[Begin Provided data]

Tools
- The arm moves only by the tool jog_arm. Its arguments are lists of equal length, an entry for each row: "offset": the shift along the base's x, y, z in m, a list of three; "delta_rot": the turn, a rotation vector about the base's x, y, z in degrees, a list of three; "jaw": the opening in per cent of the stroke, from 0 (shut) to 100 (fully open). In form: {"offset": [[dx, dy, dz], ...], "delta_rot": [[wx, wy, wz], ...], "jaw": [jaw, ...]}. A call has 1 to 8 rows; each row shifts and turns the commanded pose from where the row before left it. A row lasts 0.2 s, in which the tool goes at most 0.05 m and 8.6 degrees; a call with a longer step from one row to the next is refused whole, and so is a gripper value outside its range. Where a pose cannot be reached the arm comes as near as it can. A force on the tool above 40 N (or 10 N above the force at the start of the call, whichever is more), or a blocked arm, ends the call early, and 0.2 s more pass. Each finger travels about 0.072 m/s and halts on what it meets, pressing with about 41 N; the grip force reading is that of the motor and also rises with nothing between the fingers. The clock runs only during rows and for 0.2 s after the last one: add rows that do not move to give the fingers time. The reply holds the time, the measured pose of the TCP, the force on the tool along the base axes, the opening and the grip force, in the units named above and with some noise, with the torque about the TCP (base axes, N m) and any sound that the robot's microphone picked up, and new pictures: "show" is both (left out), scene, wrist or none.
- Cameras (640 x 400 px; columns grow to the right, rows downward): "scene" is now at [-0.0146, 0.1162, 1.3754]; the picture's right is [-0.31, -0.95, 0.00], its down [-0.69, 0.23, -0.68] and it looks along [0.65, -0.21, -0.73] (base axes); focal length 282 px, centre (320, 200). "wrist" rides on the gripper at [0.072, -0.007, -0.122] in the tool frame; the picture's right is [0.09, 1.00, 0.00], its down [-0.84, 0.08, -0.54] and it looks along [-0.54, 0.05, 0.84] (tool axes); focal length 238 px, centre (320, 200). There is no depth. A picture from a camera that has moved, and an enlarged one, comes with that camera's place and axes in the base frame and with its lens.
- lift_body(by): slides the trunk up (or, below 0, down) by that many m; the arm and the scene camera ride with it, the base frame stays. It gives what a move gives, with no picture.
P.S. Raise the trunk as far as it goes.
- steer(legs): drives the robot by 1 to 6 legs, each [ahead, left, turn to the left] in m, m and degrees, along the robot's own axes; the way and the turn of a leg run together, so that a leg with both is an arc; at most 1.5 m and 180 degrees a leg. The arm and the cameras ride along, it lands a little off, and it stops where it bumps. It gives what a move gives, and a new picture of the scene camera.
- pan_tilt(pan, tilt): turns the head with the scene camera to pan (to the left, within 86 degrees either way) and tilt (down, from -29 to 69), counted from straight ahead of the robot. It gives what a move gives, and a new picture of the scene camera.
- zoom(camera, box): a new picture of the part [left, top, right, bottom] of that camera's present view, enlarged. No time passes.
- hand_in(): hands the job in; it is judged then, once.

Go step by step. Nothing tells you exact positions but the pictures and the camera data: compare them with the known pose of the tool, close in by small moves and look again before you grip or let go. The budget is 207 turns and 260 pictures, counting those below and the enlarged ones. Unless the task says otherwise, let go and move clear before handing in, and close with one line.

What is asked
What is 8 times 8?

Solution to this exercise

[End Provided data]
[Begin Text]

5/13/18: Writers Are Great Lovers, Natalie Goldberg

“Writers are great lovers. They fall in love with other writers. That’s how they learn to write. They take on a writer, read everything by him or her, read it over again until they understand how the writer moves, pauses, and sees. That’s what being a lover is: stepping out of yourself, stepping into someone else’s skin. Your ability to love another’s writing means those capabilities are awakened in you. It will only make you bigger; it won’t make you a copy cat. The parts of another’s writing that are natural to you will become you, and you will use some of those moves when you write. But not artificially. Great lovers realize that they are what they are in love with. That is what happened to Allen Ginsberg when he wanted to write so that Jack Kerouac could understand him: ‘. . . being in love with Jack Kerouac he discovered he was Jack Kerouac: that’s something love knows.’9 You are Ernest Hemingway on a safari when you read Green Hills of Africa, and then you are Jane Austen looking at Regency women and then Gertrude Stein doing her own Cubism in words, and then you are Larry McMurtry in Texas walking to the pool hall in a dusty town.

[End Text]

What is asked
Give the text once more, exactly.

Solution to this exercise
5/13/18: Writers Are Great Lovers, Natalie Goldberg

“Writers are great lovers. They fall in love with other writers. That’s how they learn to write. They take on a writer, read everything by him or her, read it over again until they understand how the writer moves, pauses, and sees. That’s what being a lover is: stepping out of yourself, stepping into someone else’s skin. Your ability to love another’s writing means those capabilities are awakened in you. It will only make you bigger; it won’t make you a copy cat. The parts of another’s writing that are natural to you will become you, and you will use some of those moves when you write. But not artificially. Great lovers realize that they are what they are in love with. That is what happened to Allen Ginsberg when he wanted to write so that Jack Kerouac could understand him: ‘. . . being in love with Jack Kerouac he discovered he was Jack Kerouac: that’s something love knows.’9 You are Ernest Hemingway on a safari when you read Green Hills of Africa, and then you are Jane Austen looking at Regency women and then Gertrude Stein doing her own Cubism in words, and then you are Larry McMurtry in Texas walking to the pool hall in a dusty town.